Gohmert was Louisiana’s state conservationist when Hurricane Katrina wreaked historic devastation on that state. Decades of experience working for the government as a conservationist couldn’t have prepared him or anybody else for the destruction left in the wake of that hurricane and Hurricane Rita which followed.
Now Gohmert, 61, is back in his home state, taking the reigns as Texas’ state conservationist in Temple just as Central and North Texas are being hit by some historic floods.
Nobody - least of all Gohmert - is making comparisons between the Texas floods of 2007 and the widespread death and destruction that struck South Louisiana in 2005, but Gohmert has come to realize that lessons learned from one disaster can be applied to the next one.

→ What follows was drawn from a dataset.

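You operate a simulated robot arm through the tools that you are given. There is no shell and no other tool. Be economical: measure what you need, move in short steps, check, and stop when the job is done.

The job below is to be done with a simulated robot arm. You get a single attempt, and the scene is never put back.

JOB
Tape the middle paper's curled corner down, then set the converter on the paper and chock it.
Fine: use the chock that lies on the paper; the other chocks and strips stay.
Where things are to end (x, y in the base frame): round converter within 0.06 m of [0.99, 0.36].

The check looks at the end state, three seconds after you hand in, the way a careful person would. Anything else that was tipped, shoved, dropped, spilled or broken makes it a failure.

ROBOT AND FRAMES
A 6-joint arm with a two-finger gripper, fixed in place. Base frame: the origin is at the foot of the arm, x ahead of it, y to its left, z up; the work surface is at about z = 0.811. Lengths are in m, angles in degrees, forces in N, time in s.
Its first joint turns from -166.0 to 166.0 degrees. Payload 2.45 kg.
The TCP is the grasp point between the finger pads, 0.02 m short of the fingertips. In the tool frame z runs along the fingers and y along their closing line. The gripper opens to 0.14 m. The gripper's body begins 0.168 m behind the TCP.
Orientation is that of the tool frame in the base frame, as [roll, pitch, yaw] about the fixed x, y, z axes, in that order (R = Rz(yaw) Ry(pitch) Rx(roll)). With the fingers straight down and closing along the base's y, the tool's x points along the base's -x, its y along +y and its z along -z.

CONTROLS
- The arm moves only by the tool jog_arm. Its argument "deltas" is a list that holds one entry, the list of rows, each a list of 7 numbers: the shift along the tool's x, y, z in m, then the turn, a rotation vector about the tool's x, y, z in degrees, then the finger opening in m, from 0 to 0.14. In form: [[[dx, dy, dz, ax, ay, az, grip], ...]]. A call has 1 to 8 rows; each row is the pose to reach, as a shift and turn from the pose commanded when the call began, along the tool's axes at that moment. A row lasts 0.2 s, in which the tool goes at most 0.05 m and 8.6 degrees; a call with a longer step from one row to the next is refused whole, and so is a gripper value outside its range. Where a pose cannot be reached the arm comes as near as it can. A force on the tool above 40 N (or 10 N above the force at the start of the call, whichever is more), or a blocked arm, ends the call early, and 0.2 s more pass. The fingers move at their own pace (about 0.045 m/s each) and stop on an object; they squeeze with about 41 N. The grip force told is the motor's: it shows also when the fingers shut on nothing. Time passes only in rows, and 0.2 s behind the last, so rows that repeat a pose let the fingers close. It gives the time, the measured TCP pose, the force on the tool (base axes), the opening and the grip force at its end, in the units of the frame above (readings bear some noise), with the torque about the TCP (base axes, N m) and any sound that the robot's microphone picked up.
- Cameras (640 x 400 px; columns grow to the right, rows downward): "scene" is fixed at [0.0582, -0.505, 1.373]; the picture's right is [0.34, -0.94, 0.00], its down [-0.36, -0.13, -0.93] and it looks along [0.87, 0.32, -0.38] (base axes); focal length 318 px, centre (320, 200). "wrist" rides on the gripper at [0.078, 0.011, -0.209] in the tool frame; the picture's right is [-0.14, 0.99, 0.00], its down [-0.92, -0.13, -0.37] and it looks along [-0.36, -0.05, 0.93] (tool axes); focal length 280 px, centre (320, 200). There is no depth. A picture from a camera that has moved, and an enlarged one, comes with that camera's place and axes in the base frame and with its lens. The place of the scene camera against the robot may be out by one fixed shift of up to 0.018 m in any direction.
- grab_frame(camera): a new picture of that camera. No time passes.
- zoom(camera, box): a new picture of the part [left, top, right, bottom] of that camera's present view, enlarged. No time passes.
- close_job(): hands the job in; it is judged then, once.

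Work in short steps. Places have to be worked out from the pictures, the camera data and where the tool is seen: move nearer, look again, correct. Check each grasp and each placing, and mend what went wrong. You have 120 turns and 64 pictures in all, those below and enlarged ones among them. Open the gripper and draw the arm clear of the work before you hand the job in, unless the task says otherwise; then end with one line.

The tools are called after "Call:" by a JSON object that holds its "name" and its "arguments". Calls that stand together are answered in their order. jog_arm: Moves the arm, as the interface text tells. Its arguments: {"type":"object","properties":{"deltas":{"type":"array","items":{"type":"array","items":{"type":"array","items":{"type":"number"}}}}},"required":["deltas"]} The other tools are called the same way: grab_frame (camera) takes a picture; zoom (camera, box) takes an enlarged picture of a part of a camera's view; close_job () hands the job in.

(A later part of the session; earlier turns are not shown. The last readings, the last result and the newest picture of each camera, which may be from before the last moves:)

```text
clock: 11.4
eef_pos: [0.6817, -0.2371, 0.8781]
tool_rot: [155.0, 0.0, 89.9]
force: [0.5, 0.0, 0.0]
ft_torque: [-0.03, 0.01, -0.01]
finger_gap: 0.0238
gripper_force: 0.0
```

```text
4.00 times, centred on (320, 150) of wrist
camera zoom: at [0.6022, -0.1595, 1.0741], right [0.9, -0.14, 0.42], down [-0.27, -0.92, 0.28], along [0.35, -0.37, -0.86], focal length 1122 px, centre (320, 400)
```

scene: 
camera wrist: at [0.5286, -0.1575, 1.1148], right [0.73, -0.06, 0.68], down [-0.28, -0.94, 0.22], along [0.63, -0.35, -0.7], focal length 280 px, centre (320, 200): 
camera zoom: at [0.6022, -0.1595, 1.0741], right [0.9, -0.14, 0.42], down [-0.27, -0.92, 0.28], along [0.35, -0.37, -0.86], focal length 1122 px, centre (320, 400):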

“The devastation from Katrina and Rita was so utter and so complete, and not just what you saw in New Orleans either. The damage was way more than what you saw in New Orleans.
“Katrina wiped out whole towns and settlements. There was nothing left. No homes, no churches, no schools, no roads, no gas stations, no ice, very little law enforcement. There was nothing left.”
NRCS workers cleaned up debris from drainage areas, but human needs were the most pressing and the ones that were addressed first.
“So many lessons were learned,” Gohmert said of the Louisiana hurricanes. “It was a little like 9-11 in that we learned how to respond to something similar.”
Working in the aftermath of Katrina helped Gohmert put the widespread flooding in Central and North Texas in perspective, he said.
While the brunt of damage in New Orleans occurred because levees failed, the flood retention dams that the NRCS helped build in this area have held up during the recent floods despite the fact that many of them are 50 years old or older.
“Not one of them has failed,” Gohmert said.
Steve Bednarz, NRCS watershed program manager in Temple, said it’s hard to imagine worse damage from the recent floods but there could have been.
“These floodwater retarding structures have had a big impact in reducing flood damages, (saving) some $4.4 million worth in Lampasas and Bell counties alone,” he said.
The NRCS, which was started as the Soil Conservation Service in the wake of the Dust Bowl of the 1930s, helped landowners and local entities build about 2,000 mostly small earthen dams in Texas to protect farmland.
The dams were built through the Watershed Protection and Flood Prevention Act, which authorized the NRCS to provide assistance to local sponsors with planning and installation of the dams.
More than 50 such dams were built in Bell and Lampasas counties. The dams were built to last 50 years, which means that many of them have reached the end of their intended life spans.
Local sponsors, who built the dam with cost-share assistance from NRCS, can renew the contracts, Gohmert said.
“We will notify them formally that they are no longer required to report to us because they have met that original requirement,” he said. “I don’t know a single sponsor that doesn’t value (the flood retention dams) as an asset both upstream and downstream. They have become as much a part of the infrastructure as roads or storm drains. They function now much like public works.”
As state conservationist, Gohmert is in charge of administering conservation programs designed to protect the state’s soil, water and other natural resources. Agency employees, including soil and rangeland management scientists, biologists and other specialists, help landowners develop conservation plans for their land.
The challenges for Gohmert and the NRCS are changing as the state’s population grows and priorities change. The priorities vary from one part of the state to another, he said.
In Central Texas, especially the Waco area, water quality issues associated with large-scale dairy operations rank high on residents’ list of conservation priorities, Gohmert said.
“Agriculture has an $87 billion impact on the Texas economy,” Gohmert said. “There’s no reason we can’t have policies and programs that benefit both agriculture and the environment.”
Gohmert, a Dewitt County native and graduate of Sam Houston State University in Huntsville, said he was anxious to return to Texas.
“I always wanted to return to Texas because it’s home, but I always counted where I was living at the time as home, whether it was in Louisiana or Arizona. That was always the most important place to me.”